A reserve deputy constable in Harris County, Texas, was found guilty of shooting a woman in the head in a road rage incident on Nov. 11, 2014.
Kenneth Caplan, 35, opened fire on a 20-year-old Lori Annab for beeping her horn when he cut her way off during rush hour in Houston.
The officer caught up with the woman, rolled down his window and shot at her. Luckily, the bullet just grazed Annab’s head and even though she was badly injured, she survived the incident.
“All of a sudden I’m driving, and this guy cuts me off. He was about to hit me,” Annab told the police station. “I switched to the other lane, I got in front of him, and I cut him off. I guess that pissed him off … and he just fired at me. And then all of sudden I heard a ring in my ear.”

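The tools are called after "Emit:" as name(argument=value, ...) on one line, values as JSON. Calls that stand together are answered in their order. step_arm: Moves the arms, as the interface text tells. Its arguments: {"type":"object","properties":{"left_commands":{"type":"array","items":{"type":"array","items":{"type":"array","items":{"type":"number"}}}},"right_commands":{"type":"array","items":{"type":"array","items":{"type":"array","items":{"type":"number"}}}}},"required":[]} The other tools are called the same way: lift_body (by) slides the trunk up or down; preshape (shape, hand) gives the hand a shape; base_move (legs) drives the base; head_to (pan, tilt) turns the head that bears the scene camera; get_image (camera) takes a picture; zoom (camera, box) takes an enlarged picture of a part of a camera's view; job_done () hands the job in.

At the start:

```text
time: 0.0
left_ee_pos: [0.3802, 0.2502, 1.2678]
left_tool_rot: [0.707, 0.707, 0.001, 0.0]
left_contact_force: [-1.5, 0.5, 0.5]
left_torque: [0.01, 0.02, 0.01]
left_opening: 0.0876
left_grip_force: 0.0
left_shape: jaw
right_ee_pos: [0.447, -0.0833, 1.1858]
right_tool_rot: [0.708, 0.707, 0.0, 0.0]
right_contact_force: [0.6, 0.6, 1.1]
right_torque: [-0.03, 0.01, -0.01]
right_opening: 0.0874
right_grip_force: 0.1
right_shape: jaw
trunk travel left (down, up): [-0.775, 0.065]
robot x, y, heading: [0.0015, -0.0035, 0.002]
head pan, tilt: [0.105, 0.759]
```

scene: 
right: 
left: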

Annab was able to pull over to the side and call 911. She was released from Memorial Hermann hospital after three days with eight staples in her head wound and now suffers from seizures as a result of the trauma.
Even though Caplan had a history of anger issues, he was still hired by the Harris County police department. In just five years, Caplan had had 21 jobs, 12 of which he was fired from due to similar incidents. During his two-year tenure at the Precinct 6, he had had five logged incidents of rage.
Annab is also suing psychologist Carole Busick, who gave Caplan approval to return to training after he was thrown out of his first law enforcement academy in 2010.
The Colorado House Bill 16-1262 is a measure preventing police officers who have been kicked out because of their violent streaks from getting their licenses, and hence, stopping them from getting a job in any other police department where they can continue to cause harm to others. Perhaps Texas should also look into implementing a similar law to curb police violence and save innocent lives.